══ TEXT SECTION ══
On that note, I couldn’t help but wonder if PlayStation 5 players getting their first crack at Halo are really going to care about this in a way that turns a lot of them into new fans of the franchise. It’s a genuine question; I’ve got a lot of personal history with Halo, so I simply can’t answer this one. For someone with no nostalgia for Master Chief, will those players find Campaign Evolved as compelling as I found Combat Evolved? And if they do, then what? Will Halo Studios remake Halo 2 in Unreal Engine 5? And then 3? 4? 5? Reach? ODST? Infinite? Or will they just port The Master Chief Collection and Halo Infinite to PS5 to catch those players up? I asked the team about this and again got a very media-trained half-answer: “There is an opportunity for us to grow the fanbase,” Executive Producer Damon Conn told me. “We're bringing the most players, we believe, to Halo, ever. And so that growth is what we're truly interested in, and again, I hinted before this paves the way for future stories and Halos.”
═══
══ RECORDED DATA ══
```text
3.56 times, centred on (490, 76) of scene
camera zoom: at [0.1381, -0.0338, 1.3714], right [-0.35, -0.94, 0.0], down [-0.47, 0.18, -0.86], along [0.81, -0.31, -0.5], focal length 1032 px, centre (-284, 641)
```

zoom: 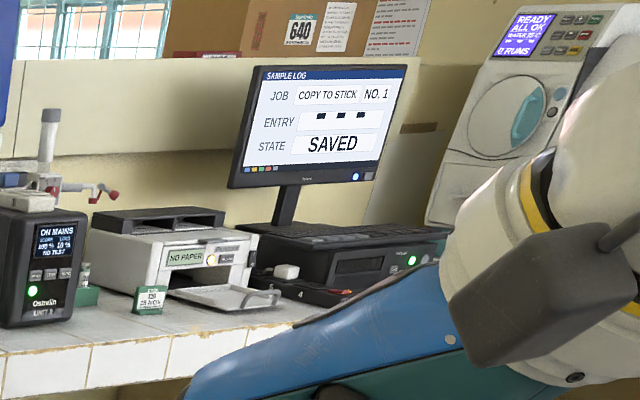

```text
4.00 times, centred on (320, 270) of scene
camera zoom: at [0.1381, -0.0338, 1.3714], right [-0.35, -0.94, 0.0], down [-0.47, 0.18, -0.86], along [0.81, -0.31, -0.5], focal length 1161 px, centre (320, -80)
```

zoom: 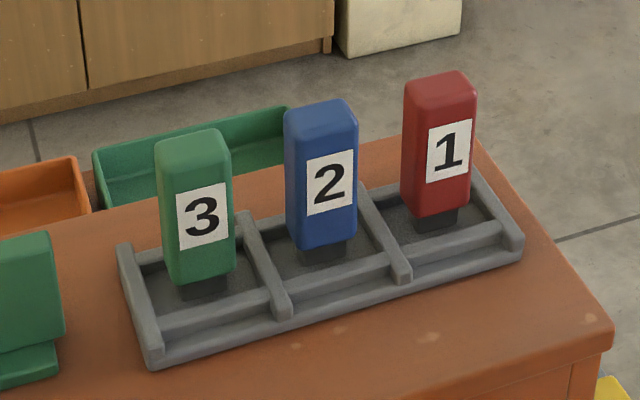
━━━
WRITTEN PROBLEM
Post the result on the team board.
═══
WRITTEN PROBLEM
Retype the text section from its first word to its last.

REPLY TO THE TASK
On that note, I couldn’t help but wonder if PlayStation 5 players getting their first crack at Halo are really going to care about this in a way that turns a lot of them into new fans of the franchise. It’s a genuine question; I’ve got a lot of personal history with Halo, so I simply can’t answer this one. For someone with no nostalgia for Master Chief, will those players find Campaign Evolved as compelling as I found Combat Evolved? And if they do, then what? Will Halo Studios remake Halo 2 in Unreal Engine 5? And then 3? 4? 5? Reach? ODST? Infinite? Or will they just port The Master Chief Collection and Halo Infinite to PS5 to catch those players up? I asked the team about this and again got a very media-trained half-answer: “There is an opportunity for us to grow the fanbase,” Executive Producer Damon Conn told me. “We're bringing the most players, we believe, to Halo, ever. And so that growth is what we're truly interested in, and again, I hinted before this paves the way for future stories and Halos.”